RUCKUS

Ruckus huddled in a blanket beneath the passenger seat of my friend Judy’s old car.  The young puppy peered at me with intense black eyes.  Those orbs talked.  They flashed the insecurity of dogs fresh from the pound, and the silent interrogatory of every dog, Are we friends?  I reassured puppy Ruckus.
Ruckus soon journeyed to my home, where he met then-puppy Lucy, our miniature pinscher.  Ruckus caromed into the fenced back yard, where he tore fifty foot circles until he collapsed in delighted exhaustion.  He taunted Lucy for refusing to join his sloppy, silly sprints. 
Ruckus sprang from alley breeding, a terrier’s ebullient heart in a body of ungainly dachshund stretch.  His long low body and powerful legs carried his sweet face at tremendous accelerations, bounding off walls, tearing around corners.  When Judy traveled, Ruckus visited Lancasters, to sniff out Hamlin Park, to splash at Richmond Beach and Edmonds dog park, and most to torture Lucy.  Ruckus was Life itself gushing through a dog-shaped orifice.

One leap too many, one vault down stairs beyond the pale.  Ruckus injured his improbable spine.  His hindquarters no longer obeyed terrier imperatives.  Hydro-therapy helped, but offered no cure.  Time passed.  After consultations, Judy bore Ruckus to Washington State University.  Spinal surgery improved function, but not greatly.  Ruckus’s bladder still needed manual expression.  Bowels moved naturally, but unpredictably.  Ruckus got diapers and a cart for his back half.  Muscle memory gave him occasional jumbled walking motions, like a drunken sailor in a bobbing skiff.  Slowly, the dog improved; Ruckus’s gait peeked out.  But recovery was not to be.  Ruckus reinjured his spine.  The cart and diapers would be permanent.
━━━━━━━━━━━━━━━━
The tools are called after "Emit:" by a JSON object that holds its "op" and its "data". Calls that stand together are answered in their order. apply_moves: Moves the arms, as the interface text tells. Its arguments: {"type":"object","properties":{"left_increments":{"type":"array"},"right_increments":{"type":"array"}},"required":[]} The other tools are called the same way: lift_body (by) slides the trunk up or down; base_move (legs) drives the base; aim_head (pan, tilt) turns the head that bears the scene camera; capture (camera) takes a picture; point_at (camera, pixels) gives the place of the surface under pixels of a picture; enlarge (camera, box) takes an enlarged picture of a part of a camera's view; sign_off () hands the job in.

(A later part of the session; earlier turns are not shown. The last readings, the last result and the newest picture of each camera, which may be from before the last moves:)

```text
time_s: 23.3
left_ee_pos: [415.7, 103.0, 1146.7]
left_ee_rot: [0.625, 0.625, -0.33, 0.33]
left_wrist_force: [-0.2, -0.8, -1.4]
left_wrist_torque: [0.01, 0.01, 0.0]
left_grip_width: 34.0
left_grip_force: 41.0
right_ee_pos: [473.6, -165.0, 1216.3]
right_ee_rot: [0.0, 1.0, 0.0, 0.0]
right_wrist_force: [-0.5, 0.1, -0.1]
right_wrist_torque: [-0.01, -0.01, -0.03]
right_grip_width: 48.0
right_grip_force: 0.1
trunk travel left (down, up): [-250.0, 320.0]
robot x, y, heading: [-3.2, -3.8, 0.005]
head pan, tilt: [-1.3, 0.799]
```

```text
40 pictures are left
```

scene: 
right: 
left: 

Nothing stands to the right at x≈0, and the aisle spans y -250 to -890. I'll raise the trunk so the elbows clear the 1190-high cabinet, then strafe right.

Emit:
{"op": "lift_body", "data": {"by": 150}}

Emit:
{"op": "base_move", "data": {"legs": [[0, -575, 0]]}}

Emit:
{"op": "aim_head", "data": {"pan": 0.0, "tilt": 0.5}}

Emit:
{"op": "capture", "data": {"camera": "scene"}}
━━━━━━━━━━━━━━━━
Though Ruckus’s pain must be substantial, he never betrays it.  Sores on limp feet must be bothersome, the chafing of his cart an annoyance.  One would never know.  Ruckus runs with the same abandon as his first trip around our yard.  He tires sooner, dragging half a dog on a cart behind him.  But Ruckus’s ecstatic thirst for life perseveres. Troubles do not deter Ruckus.
If Ruckus were a talking creature, he would implore us that all is well.  Ruckus does what a Ruckus is born to do:  careen with abandon and spill laughter.  William James (American, 19th century A.D.) said:  “For to miss the joy is to miss all” (On a Certain Blindness in Human Beings).  Ruckus knows.